___ PASSAGE TO READ ___
AMENDMENT NO. 1
This AMENDMENT NO. 1 TO STOCKHOLDERS AGREEMENT (this Amendment), is made and entered into as of May 7, 2018 by and among Calyxt, Inc., a Delaware corporation (the Company) and Cellectis S.A., a French société anonyme (Cellectis). Terms used, but not otherwise defined, in this Amendment have the meaning assigned to them in the Stockholders Agreement dated July 25, 2017 among the Company, Cellectis and the persons listed on Schedule A thereto (the Stockholders Agreement).
WHEREAS, the parties to this Amendment are parties to the Stockholders Agreement; and
WHEREAS, in accordance with Section 6.07 of the Stockholders Agreement, the parties to this Amendment wish to amend the Stockholders Agreement as provided herein;
WHEREAS, in accordance with Section 6.8 of the Stockholders Agreement, the Company, with the approval of the independent directors of the Company, and Cellectis have each approved this Amendment; and
WHERAS, Cellectis is the holder of a majority of the Registrable Securities.
NOW, THEREFORE, for good and valuable consideration, the receipt and adequacy of which are hereby acknowledged, the parties hereby agree as follows:
1. Amendment to Stockholders Agreement. (a) Section 3.05(b)(v) is hereby amended and restated in its entirety to read as follows: (v) any appointment to, or removal from, the Board of Directors, to the extent permissible by the laws of the State of Delaware.
(b) To replace the address of Calyxt for notices set forth in Section 6.11 as follows:
600 County Road D West
New Brighton, MN 55112
Attention: Federico Tripodi, Chief Executive Officer
2. Effect on Stockholders Agreement. Except as expressly amended and modified herein, the provisions of the Stockholders Agreement are and shall remain in full force and effect and are hereby confirmed.
___ INFORMATION PROVIDED ___
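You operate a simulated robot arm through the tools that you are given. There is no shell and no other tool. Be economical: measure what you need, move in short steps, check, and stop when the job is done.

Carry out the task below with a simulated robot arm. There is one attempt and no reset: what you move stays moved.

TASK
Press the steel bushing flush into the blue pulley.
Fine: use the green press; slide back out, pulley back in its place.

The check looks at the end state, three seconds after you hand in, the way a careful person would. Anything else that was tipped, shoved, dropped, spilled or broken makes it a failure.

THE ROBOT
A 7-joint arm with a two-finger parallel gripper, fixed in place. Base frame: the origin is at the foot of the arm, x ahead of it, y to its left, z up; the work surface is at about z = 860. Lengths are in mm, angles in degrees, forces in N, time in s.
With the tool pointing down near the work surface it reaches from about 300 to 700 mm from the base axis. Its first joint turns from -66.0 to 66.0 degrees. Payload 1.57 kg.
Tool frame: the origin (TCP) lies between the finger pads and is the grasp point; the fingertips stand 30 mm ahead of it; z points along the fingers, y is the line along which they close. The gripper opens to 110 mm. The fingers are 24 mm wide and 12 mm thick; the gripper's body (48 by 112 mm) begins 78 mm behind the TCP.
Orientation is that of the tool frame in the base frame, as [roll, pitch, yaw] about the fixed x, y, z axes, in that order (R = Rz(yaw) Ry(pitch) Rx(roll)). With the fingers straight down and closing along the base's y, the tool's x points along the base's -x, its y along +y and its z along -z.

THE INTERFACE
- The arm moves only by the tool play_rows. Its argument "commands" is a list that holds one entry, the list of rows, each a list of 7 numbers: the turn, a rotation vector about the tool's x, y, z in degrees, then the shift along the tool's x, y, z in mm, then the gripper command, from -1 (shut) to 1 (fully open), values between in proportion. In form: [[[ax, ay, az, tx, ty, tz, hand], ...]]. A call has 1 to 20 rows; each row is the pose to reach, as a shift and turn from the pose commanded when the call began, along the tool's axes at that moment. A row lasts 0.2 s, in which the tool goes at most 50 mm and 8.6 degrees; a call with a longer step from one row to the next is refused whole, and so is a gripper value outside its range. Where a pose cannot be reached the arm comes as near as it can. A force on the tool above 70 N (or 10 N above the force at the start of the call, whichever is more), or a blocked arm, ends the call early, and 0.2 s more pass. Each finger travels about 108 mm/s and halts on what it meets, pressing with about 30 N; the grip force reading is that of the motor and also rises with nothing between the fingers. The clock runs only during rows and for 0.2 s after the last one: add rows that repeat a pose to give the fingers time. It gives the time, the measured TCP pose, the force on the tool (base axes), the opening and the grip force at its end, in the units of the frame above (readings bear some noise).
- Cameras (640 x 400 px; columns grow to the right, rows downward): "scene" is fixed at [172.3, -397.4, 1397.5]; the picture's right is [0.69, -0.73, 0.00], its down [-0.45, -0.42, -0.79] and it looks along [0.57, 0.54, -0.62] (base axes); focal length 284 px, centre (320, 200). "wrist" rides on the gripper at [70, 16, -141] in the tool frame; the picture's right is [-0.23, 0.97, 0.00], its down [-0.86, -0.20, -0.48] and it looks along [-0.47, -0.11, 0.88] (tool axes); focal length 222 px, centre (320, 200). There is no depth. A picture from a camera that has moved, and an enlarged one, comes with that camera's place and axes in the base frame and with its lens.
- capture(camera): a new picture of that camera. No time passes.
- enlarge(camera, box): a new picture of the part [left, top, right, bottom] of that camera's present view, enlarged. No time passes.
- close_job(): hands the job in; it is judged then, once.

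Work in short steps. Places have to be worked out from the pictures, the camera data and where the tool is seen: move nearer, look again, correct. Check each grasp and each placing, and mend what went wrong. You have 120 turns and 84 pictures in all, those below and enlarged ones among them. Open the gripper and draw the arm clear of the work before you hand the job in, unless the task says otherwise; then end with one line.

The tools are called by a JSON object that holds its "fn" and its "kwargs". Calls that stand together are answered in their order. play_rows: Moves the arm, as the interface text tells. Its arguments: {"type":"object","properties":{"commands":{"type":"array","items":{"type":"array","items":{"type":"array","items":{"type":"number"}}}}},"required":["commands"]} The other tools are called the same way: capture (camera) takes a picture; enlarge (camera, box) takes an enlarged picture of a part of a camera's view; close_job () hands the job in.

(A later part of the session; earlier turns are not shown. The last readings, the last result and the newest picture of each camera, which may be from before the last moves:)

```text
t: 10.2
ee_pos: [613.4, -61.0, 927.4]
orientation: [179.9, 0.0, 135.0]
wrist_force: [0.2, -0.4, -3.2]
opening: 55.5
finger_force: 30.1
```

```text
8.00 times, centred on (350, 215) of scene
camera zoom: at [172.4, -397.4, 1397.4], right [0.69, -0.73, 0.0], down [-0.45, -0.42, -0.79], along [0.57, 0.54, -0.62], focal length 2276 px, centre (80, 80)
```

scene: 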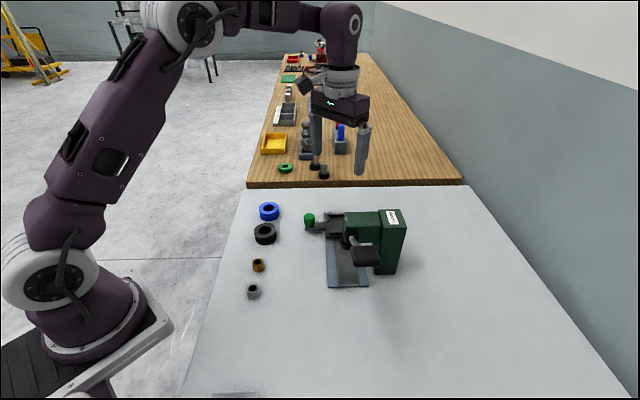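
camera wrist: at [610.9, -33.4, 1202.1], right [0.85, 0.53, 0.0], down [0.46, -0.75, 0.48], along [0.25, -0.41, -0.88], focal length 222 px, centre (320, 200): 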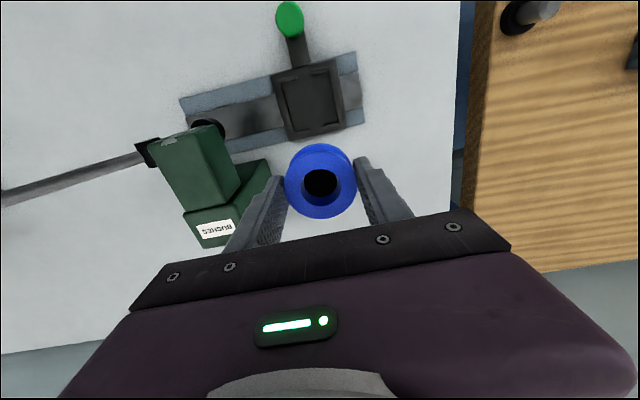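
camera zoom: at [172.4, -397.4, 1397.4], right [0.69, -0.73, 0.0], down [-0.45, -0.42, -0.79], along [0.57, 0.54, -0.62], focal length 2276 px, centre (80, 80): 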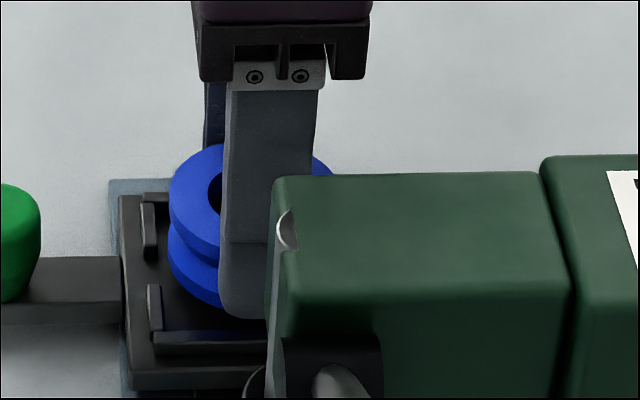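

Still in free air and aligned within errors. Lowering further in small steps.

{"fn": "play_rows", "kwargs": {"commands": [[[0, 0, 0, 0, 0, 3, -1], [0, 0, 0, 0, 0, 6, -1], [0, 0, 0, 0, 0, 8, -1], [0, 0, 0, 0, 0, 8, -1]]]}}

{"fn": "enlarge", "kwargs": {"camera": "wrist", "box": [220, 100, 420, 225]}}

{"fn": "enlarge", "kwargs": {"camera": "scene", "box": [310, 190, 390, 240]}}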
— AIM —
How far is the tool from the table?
___
How does the passage to read go on? Write the next part.

— ANSWER —
3. Governing Law. This Amendment is governed by and will be construed in accordance with the laws of the State of Delaware, excluding any conflict-of-laws rule or principle (whether of Delaware or any other jurisdiction) that might refer the governance or the construction of this Agreement to the law of another jurisdiction.
4. Jurisdiction. Each of the parties to this Amendment (a) consents to submit itself to the personal jurisdiction of the Court of Chancery of the State of Delaware in the event any dispute arises out of this Amendment, (b) agrees that it will not attempt to deny or defeat such personal jurisdiction by motion or other request for leave from such court and (c) agrees that it will not bring any action relating to this Amendment in any court other than the Court of Chancery of the State of Delaware. Each party to this Amendment hereby agrees that, to the fullest extent permitted by law, service of any process, summons, notice or document by U.S. registered mail to the respective addresses set forth in Section 6.11 of the Stockholders Agreement (as amended by this Amendment) shall be effective service of process for any suit or proceeding in connection with this Amendment.
5. Waiver of Jury Trial. EACH OF THE PARTIES TO THIS AMENDMENT HEREBY IRREVOCABLY WAIVES ALL RIGHT TO TRIAL BY JURY IN ANY ACTION, PROCEEDING OR COUNTERCLAIM (WHETHER BASED ON CONTRACT, TORT OR OTHERWISE) ARISING OUT OF OR RELATING TO THIS AMENDMENT OR THE ACTIONS OF THE PARTIES IN THE NEGOTIATION, ADMINISTRATION, PERFORMANCE AND ENFORCEMENT THEREOF.
6. Counterparts. This Amendment may be executed in any number of counterparts, each of which shall be an original, but all of which together shall comprise one and the same instrument.
IN WITNESS WHEREOF, the parties have duly executed this Amendment as of the day and year first written above.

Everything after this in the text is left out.